戦略コンサルタントになった初日、開放されたのは午前3時だった。 「今日は、初日だから先に帰っていいよ」 「すいません。お先に失礼します」
一週間後、僕は、三徹していた。 72時間眠っていない。 三徹目の朝、午前8時。 プロジェクトマネージャーはプロジェクトメンバーを集めて言った。 「みんなありがとう。とりあえずの目処はついた。今から休憩を取ってくれ。眠るなり食事をするなり自宅に帰ってシャワーを浴びるなり、自由にしていい。2時間の休憩を取る事にする」 当然ながら、2時間では、自宅に帰ってシャワーを浴びてオフィスに戻ることはできない。 僕の通勤時間は1時間。 自宅で過ごせる時間がない・・・。 コンサルタントの多くは、高い家賃であろうと、オフィスの近くである港区内に住んでいる。 睡眠時間確保のためである。 郊外に住んでいる僕は、コンビ二でおにぎりを買って、食べて、床にダンボールを敷いて1時間ほど寝ました。
僕は、入社した当時、あるマネージャーといつも一緒に仕事をしていた。 午前6時頃になると「ちょっと寝ますか」といって、オフィス内のダンボールを探しはじめる。 慣れた手つきでダンボールでベッドを作る。 スーツを脱いで、パンツとTシャツだけになり「じゃ、先に眠らせてもらうね」。 携帯電話のアラームを一時間後にセットして、10秒で爆睡。
ある人は僕にアドバイスをくれた。 オフィスの排熱管の配管の構造である。 「床下の排熱管の上にダンボールを敷くと、快適に眠れますよ」。
僕は、ダンボールベッド派ではなく、椅子ベッド派である。 オフィスでの快適な睡眠のための椅子の並べ方には長けている。 コツは、足を高めにすることだ。 椅子でベッドを作る際、足を高めにセットすると、足のしびれが少なくなる。
戦略コンサルタントはこういった職場環境なので、採用プロセスも見直すべきだと思う。
僕の提案は、72時間連続で小学校高学年から中学生レベルの算数ドリルを大量に解きつ続ける耐久力テスト。 当然ながら、時間を計り、頭は常にフル回転させる。 食事、睡眠の時間も込み。 72時間の制限時間のなかで、算数ドリルを解きつつ、自分の判断で、睡眠、食事を取る。 ただの算数ドリルでは、地頭の良さを計れないので、数列などの問題も混ぜる。 難しい問題は点数配分を多くする。 時間をかけて、点数配分の高い問題を解くか、簡単な算数ドリルで量を稼ぐか、睡眠、食事時間をどう配分するかは、自己判断。 これで、モノゴトの優先順位づけの判断力もチェックできる。

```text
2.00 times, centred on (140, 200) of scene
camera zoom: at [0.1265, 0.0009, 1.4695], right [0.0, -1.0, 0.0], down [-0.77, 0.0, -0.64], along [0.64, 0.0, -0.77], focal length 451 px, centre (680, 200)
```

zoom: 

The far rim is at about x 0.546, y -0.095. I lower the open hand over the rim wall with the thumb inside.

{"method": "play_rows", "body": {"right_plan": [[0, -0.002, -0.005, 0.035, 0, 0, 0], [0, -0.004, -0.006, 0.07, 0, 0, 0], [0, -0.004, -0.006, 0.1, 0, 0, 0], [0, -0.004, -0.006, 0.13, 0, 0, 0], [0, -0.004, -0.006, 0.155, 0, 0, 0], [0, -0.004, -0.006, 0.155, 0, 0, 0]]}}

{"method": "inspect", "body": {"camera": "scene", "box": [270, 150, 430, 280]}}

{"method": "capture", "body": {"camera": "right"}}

入社後のことを考えると、戦略コンサルタントの採用プロセスは72時間耐久レースのほうが正しい判断ができるはずである。 72時間耐久入社テストのほうが、現実的じゃないの?と。
シャワーも浴びれず、ダンボールベッドで一時間程度の仮眠を取りつつ、コンビニのおにぎりだけでサバイルできる人ではなくては、戦略コンサルタントとして生きていくことはできない。
戦略コンサルタントに夢を抱いている学生は再考すべし。 ちなみに僕の昨年の年間総労働時間は、3537時間です・・・(食事時間、通勤時間を除いた実質労働時間)。 外資の投資銀行もほぼ同じ感じの職場環境だそうです。
新卒では、優良大企業に就職すべし、だと僕は思いますです。